• _EXCERPT_
· · · · · · ·
So now he becomes the deliverer. He does everything he does in humility. He now is actually being obedient to the commission of God to what the leader is supposed to be. The leader is supposed to be an obedient, humbled deliverer of God's people, and that's what he's doing.
Now, we get to this point where it says, and he said to the people, who was it that said, shall Saul reign over us? Now bring those men out here and let us put them to death. So just previously, those sons of Belial, who didn't bring him presents, who castigated him for being, quote, hiding among the baggage, or however we want to say he was not wanting to take the kingdom at that point, for whatever reason, and we don't know.
He says, bring those men, these other people. Bring those men and let's put them to death. And what does he do? He intercedes for those people. He intercedes for them. Listen to what Saul says in verse 13.
He says, but Saul said on this day, not a man shall be put to death this day, for today the Lord has accomplished deliverance in Israel. He glorifies God. Now, we'll see one more time in the book of Samuel, where he worships Yahweh, but this is the first time where he actually gives Yahweh, because it should be translated Lord in your Bible, the first time, and the only time, that he gives Yahweh the glory and the honor for the deliverance.
This is it. That's why this is the pinnacle of Saul's, say what you want, he kills thousands and thousands, but every time Saul does it from this point forward, after this event, it's all self-seeking.
It's all about Saul building his kingdom. It's all about Saul being looked as the great king, not as being the great deliverer of Yahweh. Remember, who's the hero of the Bible? God is. Not Saul. When we get to David and he fights Goliath, is it David that does it?
David says he doesn't even do it. David gives glory to God. He says, I stand before you and I'm telling you, for what you have said against the God of Abraham, Isaac, and Jacob, today, your head will come off of you.
And he gives glory to God. Everything from this point forward is self-seeking for Saul, and it's terrible. We begin to see the downward spiral of his life. Now, he renews the kingdom, and we get to verse 15, where it says, so all the people went to Gilgal.
I don't know, we might start that today. So after this great deliverance, they go back to Bezik, that's where they encamped, and then they're going to come here and go to Gilgal. If somebody comes up here and they look and you go, hey, there's another Gilgal there, this was thought to be two Gilgals like there was two Ebenezers.
There's not. There's only one in Scripture. This was put here based on Martin Luther's text. Martin Luther often thought that Martin Luther, the reformer, thought that there was a Gilgal near Shiloh. That's all.
I should have had him. When I had that thing, I should have had him take that out so it wouldn't be confusing, but that's why. I don't know if you've ever seen a map. There's also two Ebenezers, if y 'all have ever seen a map.
· · · · · · ·
• _WHAT TO WORK ON_
I need one stretch of the excerpt verbatim, from "David says he" to "was two Ebenezers.".

• _GIVEN DATA_
· · · · · · ·
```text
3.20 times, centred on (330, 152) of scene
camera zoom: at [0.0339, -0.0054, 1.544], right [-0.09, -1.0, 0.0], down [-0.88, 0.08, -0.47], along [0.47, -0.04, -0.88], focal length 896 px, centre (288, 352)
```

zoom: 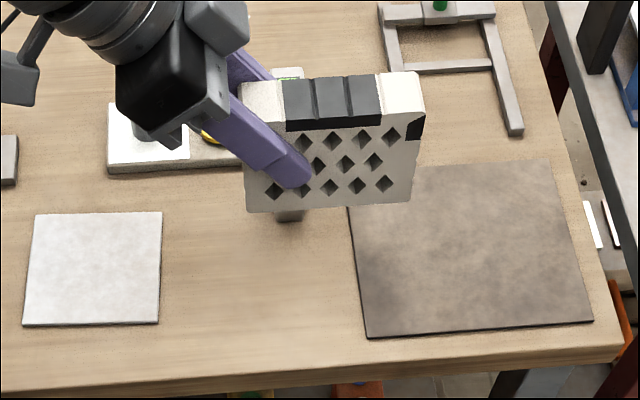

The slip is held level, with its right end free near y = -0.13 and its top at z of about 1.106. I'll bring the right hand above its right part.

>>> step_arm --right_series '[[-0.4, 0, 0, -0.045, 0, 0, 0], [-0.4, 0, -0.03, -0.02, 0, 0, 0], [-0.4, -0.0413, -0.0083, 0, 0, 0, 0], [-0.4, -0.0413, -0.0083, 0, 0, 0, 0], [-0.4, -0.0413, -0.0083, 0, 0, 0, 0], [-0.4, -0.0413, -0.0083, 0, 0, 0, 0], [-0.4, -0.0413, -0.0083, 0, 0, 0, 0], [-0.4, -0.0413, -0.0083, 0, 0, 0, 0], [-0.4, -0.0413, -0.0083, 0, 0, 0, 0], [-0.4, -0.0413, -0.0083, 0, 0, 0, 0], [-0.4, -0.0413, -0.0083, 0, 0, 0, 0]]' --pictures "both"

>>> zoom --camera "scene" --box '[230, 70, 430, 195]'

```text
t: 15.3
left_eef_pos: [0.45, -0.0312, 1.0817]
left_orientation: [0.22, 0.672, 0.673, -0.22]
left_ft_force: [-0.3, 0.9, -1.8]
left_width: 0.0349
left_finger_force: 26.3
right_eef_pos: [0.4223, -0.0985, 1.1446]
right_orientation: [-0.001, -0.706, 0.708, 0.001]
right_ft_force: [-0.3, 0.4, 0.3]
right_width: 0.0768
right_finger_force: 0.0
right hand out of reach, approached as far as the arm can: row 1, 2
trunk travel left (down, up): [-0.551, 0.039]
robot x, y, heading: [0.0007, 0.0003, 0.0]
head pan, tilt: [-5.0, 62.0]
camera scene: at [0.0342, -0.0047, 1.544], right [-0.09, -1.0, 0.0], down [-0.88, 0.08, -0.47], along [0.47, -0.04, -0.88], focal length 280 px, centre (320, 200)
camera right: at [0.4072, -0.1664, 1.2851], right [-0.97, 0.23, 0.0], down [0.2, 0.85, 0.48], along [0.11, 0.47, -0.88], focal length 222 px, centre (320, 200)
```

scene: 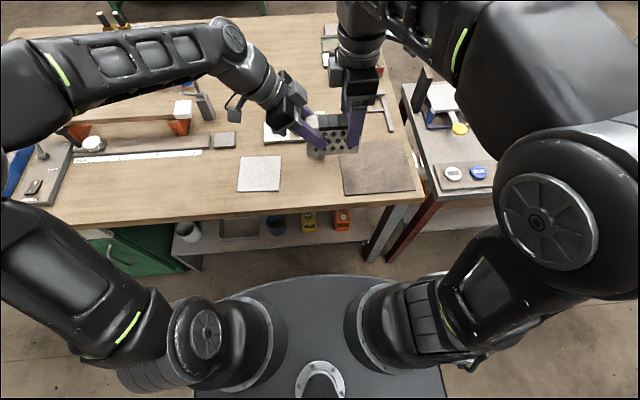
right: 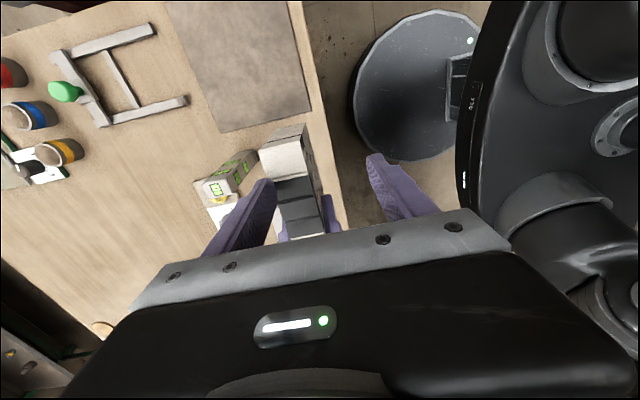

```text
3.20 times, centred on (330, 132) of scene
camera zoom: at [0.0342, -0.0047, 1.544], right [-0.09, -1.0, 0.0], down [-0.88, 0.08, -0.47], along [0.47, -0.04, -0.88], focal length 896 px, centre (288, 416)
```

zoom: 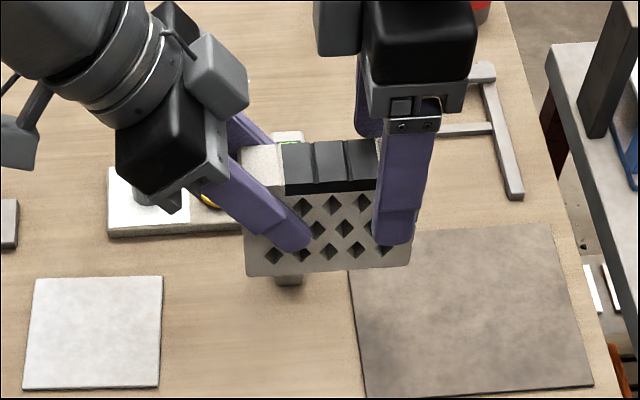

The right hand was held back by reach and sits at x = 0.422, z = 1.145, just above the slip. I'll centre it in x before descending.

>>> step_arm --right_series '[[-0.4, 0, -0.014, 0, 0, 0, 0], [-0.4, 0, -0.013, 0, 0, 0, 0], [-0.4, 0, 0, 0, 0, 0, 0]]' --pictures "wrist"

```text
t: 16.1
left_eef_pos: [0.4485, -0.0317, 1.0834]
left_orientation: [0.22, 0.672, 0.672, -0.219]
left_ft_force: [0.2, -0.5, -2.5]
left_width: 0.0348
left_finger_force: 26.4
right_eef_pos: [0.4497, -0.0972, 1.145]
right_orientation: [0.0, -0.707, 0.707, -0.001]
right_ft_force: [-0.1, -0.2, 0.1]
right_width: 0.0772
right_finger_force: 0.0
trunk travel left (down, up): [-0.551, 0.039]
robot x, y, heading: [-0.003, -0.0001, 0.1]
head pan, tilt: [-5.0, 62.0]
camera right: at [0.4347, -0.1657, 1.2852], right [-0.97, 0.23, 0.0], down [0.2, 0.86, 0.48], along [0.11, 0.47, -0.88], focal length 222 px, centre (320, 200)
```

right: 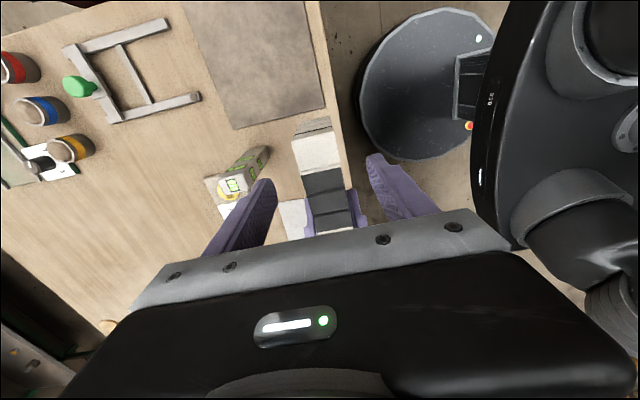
· · · · · · ·
• _RESULT OF THIS TASK_
David says he doesn't even do it. David gives glory to God. He says, I stand before you and I'm telling you, for what you have said against the God of Abraham, Isaac, and Jacob, today, your head will come off of you.
And he gives glory to God. Everything from this point forward is self-seeking for Saul, and it's terrible. We begin to see the downward spiral of his life. Now, he renews the kingdom, and we get to verse 15, where it says, so all the people went to Gilgal.
I don't know, we might start that today. So after this great deliverance, they go back to Bezik, that's where they encamped, and then they're going to come here and go to Gilgal. If somebody comes up here and they look and you go, hey, there's another Gilgal there, this was thought to be two Gilgals like there was two Ebenezers.